Voulons-nous vraiment nous convertir ? (7 décembre 2025. 2e dimanche de l’Avent)

Le Baptiste, figure majeure de ce deuxième dimanche de l’Avent, nous exhorte avec force : « Produisez donc un fruit digne de la conversion [métanoias] » (Mt 3,8). Sans oublier la question, encore plus dérangeante, qui précède : « Qui vous a appris à fuir la colère qui vient ? » (v. 7). Ni l’apostrophe, qui est encore plus rébarbative : « Engeance de vipères ! » Que signifie cette interpellation qui semble résonner comme une insulte ? La vipère renvoie au serpent de la Genèse, donc au Tentateur. Or, le diable est homicide et menteur dès l’origine (Jn 8,44). Le Précurseur traite donc les pharisiens et les saduccéens de fils du mensonge. Et nous ?

Reconnaissons-le clairement : oui, tous, nous désirons nous convertir ; nous ne viendrions pas à la messe si nous ne souhaiterions nous améliorer. Mais la question est : le voulons-nous vraiment ?

Pour répondre à cette question en vérité, sans nous mentir à nous-même, nous allons nous aider, en l’adaptant, d’une méditation que propose saint Ignace de Loyola dans ses Exercices spirituels. Elle s’intitule : « Méditation sur trois types différents d’homme [1] ».

 

  1. « L’homme du premier type », observe-t-il, « souhaite se mettre en paix avec Dieu en supprimant tout attachement malsain » qui « l’empêche de se sauver » (150). Il désire donc se convertir. Mais, « durant tout le temps de sa vie, il ne met pas en œuvre les moyens requis » (153). Autrement dit, il veut bien la fin, mais il ne prend pas les moyens.

Saint Augustin le formulait avec humour : « Donne-moi la chasteté et la continence, mais ne le fais pas tout de suite. En vérité, je craignais d’être trop vite exaucé et trop vite guéri du mal de ma convoitise, que j’aimais mieux voir assouvie qu’éteinte [2] ». Je veux bien arrêter de fumer. Mais pas aujourd’hui, ce serait trop difficile, ma vie est trop galère. La conversion, c’est comme le régime, elle démarre demain. Nous nous disons qu’il nous faut prier, surtout en ce temps d’Avent, nous nous le promettons ; voire, ce qui est encore mieux, nous demandons pardon à Dieu de notre infidélité ; mais, comme nous ne transformons pas cette prise de conscience en une prise de décision concrète (quand ? combien de temps ? où ?), la volonté devient velléité et la velléité procrastination. Et nous pouvons appliquer ce schéma à l’aumône, au dévouement, à la gratitude, à la douceur, à l’honnêteté, à la mise en ordre de ses papiers, etc.

 

Pourquoi péchons-nous par procrastination ? Pourquoi sommes-nous si velléitaires ? D’abord, parce que nous nous illusionnons.

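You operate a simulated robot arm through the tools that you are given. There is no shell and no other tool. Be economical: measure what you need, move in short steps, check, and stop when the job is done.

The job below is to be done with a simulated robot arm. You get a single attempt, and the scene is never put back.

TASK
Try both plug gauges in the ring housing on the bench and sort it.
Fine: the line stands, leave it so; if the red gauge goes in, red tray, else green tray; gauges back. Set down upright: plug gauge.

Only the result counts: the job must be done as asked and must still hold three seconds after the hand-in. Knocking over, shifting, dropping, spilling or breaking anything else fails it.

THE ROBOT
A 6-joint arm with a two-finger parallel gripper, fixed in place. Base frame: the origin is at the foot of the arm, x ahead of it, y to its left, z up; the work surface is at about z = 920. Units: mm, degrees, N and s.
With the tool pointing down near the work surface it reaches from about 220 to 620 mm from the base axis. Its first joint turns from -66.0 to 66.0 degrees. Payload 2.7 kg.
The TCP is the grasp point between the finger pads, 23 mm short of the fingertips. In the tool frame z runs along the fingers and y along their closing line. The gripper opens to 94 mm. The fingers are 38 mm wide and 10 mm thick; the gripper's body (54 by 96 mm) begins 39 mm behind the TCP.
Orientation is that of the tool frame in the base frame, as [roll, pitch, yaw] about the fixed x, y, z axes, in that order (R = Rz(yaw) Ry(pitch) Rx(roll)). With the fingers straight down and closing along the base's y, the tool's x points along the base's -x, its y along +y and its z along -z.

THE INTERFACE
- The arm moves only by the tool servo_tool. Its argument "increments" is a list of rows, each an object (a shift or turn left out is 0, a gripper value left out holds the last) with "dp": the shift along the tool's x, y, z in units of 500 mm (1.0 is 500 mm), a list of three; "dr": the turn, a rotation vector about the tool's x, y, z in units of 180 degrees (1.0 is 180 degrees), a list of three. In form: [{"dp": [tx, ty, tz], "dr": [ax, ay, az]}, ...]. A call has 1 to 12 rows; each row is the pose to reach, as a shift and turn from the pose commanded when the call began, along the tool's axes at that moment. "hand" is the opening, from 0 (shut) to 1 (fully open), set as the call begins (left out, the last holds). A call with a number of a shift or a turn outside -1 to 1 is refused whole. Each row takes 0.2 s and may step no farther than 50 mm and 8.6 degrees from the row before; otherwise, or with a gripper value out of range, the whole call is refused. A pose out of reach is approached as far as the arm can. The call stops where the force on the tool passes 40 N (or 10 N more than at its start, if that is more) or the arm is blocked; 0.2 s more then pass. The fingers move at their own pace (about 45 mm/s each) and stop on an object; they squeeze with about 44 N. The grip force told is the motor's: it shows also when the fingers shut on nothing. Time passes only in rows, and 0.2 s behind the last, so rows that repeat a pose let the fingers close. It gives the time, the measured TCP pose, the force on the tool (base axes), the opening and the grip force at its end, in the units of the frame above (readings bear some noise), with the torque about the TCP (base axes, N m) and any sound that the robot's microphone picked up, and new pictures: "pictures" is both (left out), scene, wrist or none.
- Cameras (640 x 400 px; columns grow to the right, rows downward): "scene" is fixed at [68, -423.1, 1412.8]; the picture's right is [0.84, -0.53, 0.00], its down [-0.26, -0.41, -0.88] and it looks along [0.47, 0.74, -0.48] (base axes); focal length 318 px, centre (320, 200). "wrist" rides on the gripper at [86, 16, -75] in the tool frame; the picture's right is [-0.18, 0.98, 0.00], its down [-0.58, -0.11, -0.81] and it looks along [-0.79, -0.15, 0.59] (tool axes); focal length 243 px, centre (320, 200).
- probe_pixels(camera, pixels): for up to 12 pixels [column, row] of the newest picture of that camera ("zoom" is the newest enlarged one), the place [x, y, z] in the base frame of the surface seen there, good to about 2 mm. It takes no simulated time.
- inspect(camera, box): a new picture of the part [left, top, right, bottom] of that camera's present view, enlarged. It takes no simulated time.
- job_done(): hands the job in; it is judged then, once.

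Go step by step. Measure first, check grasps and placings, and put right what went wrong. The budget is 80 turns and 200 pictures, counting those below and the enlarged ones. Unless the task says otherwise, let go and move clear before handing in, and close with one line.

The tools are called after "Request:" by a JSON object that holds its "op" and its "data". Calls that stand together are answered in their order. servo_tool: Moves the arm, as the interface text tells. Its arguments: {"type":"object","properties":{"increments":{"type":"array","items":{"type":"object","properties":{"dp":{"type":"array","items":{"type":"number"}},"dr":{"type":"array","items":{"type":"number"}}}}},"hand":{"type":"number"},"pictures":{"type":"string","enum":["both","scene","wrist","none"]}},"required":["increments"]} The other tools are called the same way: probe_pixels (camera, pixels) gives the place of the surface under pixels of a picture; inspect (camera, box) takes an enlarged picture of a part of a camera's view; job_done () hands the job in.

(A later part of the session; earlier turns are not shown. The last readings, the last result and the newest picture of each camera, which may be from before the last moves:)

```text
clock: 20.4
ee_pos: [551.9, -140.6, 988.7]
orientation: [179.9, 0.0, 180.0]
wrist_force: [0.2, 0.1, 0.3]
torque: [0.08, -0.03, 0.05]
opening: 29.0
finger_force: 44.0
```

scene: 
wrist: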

Nous sommes touchés par telle parole des Saintes Écritures ou de l’homélie (cela arrive !) et nous sommes touchés d’être touchés ! Si ce qui est bon nous émeut, c’est que nous ne sommes pas indifférents, c’est qu’il y a de la bonté en nous. Et nous en restons là. Oubliant que ce qui transforme, ce ne sont pas nos émotions, mais nos actions. Que l’amour n’est affectif que pour devenir effectif. D’ailleurs cette bonne conscience immédiate se traduira plus tard par la mauvaise conscience si fréquente en confession : « Mon Père, je fais toujours les mêmes péchés ».

Ensuite, parce que nous manquons d’intériorité. Nous écoutons la parole ; mais nous ne la gardons pas. Marie, autre grande figure de l’Avent, elle, gardait toutes ses choses [rémata, ce qui veut dire autant paroles qu’événements] et les symbolisait dans son cœur » (Lc 2,19). Et pourquoi ne commenceriez-vous pas en écrivant ? J’en vois qui prennent des notes pendant les homélies ! Cela m’arrive aussi ! La mémoire est une infidèle, observait Montaigne. « Mais, mon Père, cela ne se fait pas ! » Ah ! Pourquoi ? C’est un bon moyen pour faire mémoire et ne pas ressembler à ce grain (la parole) qui tombe sur des endroits rocailleux et aussitôt se lève, mais est brûlée par le soleil, parce qu’elle n’a pas de racine » (Mt 13, 5-6).

Une autre illusion, enfin, provient de ce que nous avons pris, autrefois, des résolutions, mais nous n’avons pas réussi à les tenir. Si bien que nous nous sommes découragés et, sans nous le formuler explicitement, cessons désormais d’en prendre. Ainsi, faute de mieux, nous nous satisfaisons de notre médiocrité. Non sans le regretter. Tant de fois arrive le 24 décembre au soir, et nous nous disons : « Déjà Noël ? Et je n’ai même pas eu le temps de me préparer ! » Dans un roman qui fut célèbre en son temps, Paul Bourget fait cette observation profonde : « Il faut vivre comme on pense, sinon, tôt ou tard, on finit par penser comme on a vécu [3] ». Une formule sécularisée le dit heureusement : ne rêvez pas votre vie, vivez vos rêves. Traduction chrétienne : n’idéalisez pas votre conversion, convertissez-vous à cet idéal qu’est la sainteté !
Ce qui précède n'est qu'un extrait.